İster birinin densizliğine verin, isterse diğerinin toyluğuna…
Bu günleri yaşadı bu millet.
ABD başkanlarının densizliği bu kadarla da sınırlı değil. Rahmetli Ecevit'in bir görüntüsü var ki içler acısı. Rahmetli nazik adam, eli bağlı saygılı bir şekilde dikiliyor, ya diğeri ? Kıçını masanın üstüne koymuş, pişkin pişkin sırıtıyor.
***
Ya Türkiye Cumhuriyeti Başbakanı Mesut Yılmaz'ın, Romanya'da bir kumarhanede burnuna yumruk yiyip, burnu sargılı bir vaziyette Türkiye'ye gelmesine ne dersiniz?
***
Yukarıda verdiğim örnekler basına intikal edenleri. Ya kapalı kapılar ardında neler oldu kim bilir?
Tayyip Erdoğan 2002'de Ak Parti'yi kurup ABD ziyareti yaptığında, kırmızı halılarla, krallar gibi karşılandı ya… Hep ABD'den icazet aldığı söylendi. Menderes'e, Demirel'e, Özal'a söylendiği gibi. Mesut Yılmaz'ı, Tansu Çiller'i saymıyorum. Onlar zaten 23 Nisan başbakanı gibi biri gelip, biri gitti.

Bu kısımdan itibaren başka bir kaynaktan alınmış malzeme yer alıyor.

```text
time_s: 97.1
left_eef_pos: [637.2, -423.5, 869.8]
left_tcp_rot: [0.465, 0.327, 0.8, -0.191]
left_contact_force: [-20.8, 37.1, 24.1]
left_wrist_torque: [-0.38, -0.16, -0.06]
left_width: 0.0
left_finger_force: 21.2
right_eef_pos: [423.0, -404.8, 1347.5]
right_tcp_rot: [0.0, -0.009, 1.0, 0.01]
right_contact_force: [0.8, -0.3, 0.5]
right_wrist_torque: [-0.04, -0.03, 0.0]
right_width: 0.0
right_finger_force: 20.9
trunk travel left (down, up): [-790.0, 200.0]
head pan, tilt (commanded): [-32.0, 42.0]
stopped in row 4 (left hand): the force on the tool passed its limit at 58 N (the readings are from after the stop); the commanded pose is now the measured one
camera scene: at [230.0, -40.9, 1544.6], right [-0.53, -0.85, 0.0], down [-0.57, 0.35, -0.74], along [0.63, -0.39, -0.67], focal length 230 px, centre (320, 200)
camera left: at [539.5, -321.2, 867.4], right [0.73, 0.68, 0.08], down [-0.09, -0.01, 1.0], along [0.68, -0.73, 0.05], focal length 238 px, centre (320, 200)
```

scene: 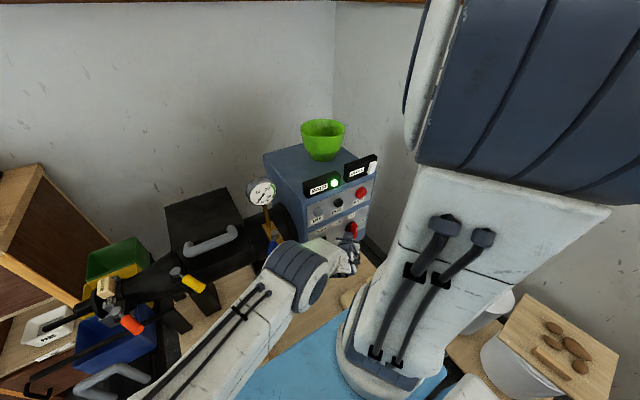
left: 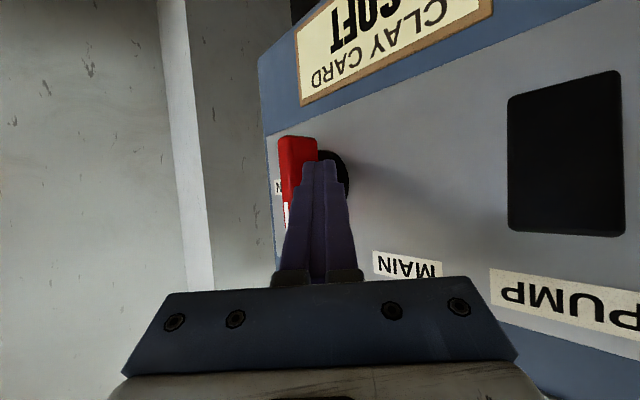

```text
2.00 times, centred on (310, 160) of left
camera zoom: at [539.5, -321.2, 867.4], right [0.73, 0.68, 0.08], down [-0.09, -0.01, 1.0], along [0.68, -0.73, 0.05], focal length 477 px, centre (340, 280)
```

İster icazetli olsun, isterse olmasın, Tayyip Erdoğan ülkenin son 15 yılına damgasını vurdu. İlk yıllar çok iyi geçti. ABD ile hiçbir sorun yaşamadık. Ta ki 2009 Davos görüşmelerine kadar. Davos'ta çekilen “One minut” e kadar. Bence ipler o gün koptu. Bir daha da düzelmedi. Bugünlere geldik. Son günlerde yaşadıklarımız ayrı bir yazı konusu.
Bir anket yapılsa, en sevdiğiniz lider kim diye sorulsa muhtemelen Tayyip Erdoğan çıkar. En kızdığınız siyasetçi kim diye sorulsa, yine Tayyip Erdoğan çıkar. Ama sevenleri kızanlarından fazladır. Bunu bilmek için müneccim olmaya gerek yok.
Yukarıda verdiğim örneklerden sonra bu milletin Tayyip Erdoğan'ı niye çok sevdiği anlaşılmıyor mu?